In 1962, the year I got
my Masters degree, Wallace Brode, writing in American Scientist, said:
While
we are concerned with the small per cent of good students who may drop out we
are more concerned with improving the quality of teaching in order to attract
the bright student and stimulate him to utilize his highest capabilities. Our
losses in numbers of scientists and engineers are more qualitative than
quantitative due to inadequate preparatory work in mathematics, languages and
elementary sciences. Bright students, held down to the level of those who do
not have an interest and ability to advance in the scientific and technical
areas, are often unprepared on entering college to proceed into a technical
program. [2]
It
hasn't gotten better in the intervening thirty years. As I browse through my
yellowed files of clippings and articles on education I find an item from 1978.
The
Dallas (Texas) Independent School District introduced an innovative test for
teachers. They were tested on "the power to think, the power to seize and
express ideas, the power that is given to those who have learned how to use
'our two principal symbol systems, words and numbers.'" "Skill in
words and numbers...does not alone make a good teacher, but the lack of it will
almost surely make a bad one," says John Santillo, in charge of teacher
hiring.
Brave
words. But when the tests were implemented, tests such as the Wessman Personnel
Classification Test of verbal analogy and elementary arithmetical computations,
the teachers scored, on average, only slightly better than clerical workers. A
rather low score was enough to pass. Yet half the teachers failed.
Then for a while we
heard a lot about Piaget's studies of stages of intellectual development. Once
educators realized how low teachers scored on such tests, the name
'Piaget' seemed to drop right out of the jargon of the ed-biz.
And then my files are
stuffed with a dreary morass of newspaper clippings about college credit being
offered for courses in frisbee, mountain biking, gourmet cooking, spiritualism,
new-age philosophy, etc. etc. ad nauseum.

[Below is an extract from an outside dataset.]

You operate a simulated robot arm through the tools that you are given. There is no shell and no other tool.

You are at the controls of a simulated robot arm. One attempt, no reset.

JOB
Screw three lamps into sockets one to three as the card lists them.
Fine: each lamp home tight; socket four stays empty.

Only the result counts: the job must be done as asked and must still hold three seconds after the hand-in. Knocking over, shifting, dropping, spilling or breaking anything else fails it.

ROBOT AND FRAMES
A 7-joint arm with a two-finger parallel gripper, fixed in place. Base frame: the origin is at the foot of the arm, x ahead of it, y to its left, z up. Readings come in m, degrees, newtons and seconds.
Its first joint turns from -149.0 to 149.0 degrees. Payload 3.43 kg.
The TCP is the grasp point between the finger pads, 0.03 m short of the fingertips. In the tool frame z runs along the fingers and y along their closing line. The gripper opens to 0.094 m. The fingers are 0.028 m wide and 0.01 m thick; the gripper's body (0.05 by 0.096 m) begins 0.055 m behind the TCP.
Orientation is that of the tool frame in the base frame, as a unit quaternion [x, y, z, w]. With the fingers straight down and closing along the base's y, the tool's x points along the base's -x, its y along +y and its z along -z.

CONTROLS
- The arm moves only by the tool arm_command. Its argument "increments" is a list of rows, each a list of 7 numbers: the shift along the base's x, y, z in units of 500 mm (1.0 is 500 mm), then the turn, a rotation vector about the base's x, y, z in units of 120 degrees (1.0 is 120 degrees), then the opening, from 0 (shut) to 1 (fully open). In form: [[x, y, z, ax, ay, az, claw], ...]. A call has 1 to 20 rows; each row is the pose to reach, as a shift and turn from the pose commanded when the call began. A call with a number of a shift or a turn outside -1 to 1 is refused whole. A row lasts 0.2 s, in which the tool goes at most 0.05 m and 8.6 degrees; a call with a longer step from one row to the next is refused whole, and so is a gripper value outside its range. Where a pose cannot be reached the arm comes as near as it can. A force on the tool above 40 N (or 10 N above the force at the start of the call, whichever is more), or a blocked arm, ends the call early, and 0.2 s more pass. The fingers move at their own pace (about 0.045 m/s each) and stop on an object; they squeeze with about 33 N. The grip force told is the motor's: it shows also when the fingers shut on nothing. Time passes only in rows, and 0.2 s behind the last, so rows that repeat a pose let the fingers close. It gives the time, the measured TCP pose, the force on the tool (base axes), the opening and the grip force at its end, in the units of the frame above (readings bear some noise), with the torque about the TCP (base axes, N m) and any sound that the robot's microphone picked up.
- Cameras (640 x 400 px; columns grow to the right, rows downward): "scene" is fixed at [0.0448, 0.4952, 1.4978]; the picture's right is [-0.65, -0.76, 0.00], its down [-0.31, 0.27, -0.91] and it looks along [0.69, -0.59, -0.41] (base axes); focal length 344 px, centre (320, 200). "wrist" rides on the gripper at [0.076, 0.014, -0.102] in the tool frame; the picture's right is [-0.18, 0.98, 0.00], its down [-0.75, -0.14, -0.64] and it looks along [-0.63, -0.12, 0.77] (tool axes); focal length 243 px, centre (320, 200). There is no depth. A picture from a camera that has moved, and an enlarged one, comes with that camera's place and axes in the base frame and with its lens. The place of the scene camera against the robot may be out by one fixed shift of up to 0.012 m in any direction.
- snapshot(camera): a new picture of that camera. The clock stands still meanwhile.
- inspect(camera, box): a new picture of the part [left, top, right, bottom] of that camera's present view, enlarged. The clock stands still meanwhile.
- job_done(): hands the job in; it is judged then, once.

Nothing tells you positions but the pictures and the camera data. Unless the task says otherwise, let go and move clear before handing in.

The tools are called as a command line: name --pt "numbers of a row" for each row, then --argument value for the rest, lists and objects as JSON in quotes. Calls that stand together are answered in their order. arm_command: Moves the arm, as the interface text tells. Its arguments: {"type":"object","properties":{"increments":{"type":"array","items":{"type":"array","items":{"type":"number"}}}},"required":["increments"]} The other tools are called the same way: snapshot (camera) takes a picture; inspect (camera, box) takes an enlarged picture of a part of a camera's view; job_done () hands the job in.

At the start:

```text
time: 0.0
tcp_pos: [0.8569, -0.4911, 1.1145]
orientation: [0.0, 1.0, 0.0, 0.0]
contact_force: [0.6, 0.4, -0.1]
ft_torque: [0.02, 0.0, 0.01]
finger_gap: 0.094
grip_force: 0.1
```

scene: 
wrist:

And then came the clamor, still going
on, to give equal time to so-called 'scientific creationism' if evolution is
taught. Then there's pressure to ban books from the library that aren't
'politically correct.' Many schools have capitulated to such political and
religious pressures, and to the clamor for a smorgasbord menu of courses. Have
the schools lost all sense of their mission? Have educators no shame?
You folks teaching in
high schools have the toughest job. If you teach in a large metropolitan
school, you probably have many students with an aggressive indifference to
anything academic, and hostile reluctance to doing any hard academic work. Some
students are better armed than you are. Many have inadequate parental support.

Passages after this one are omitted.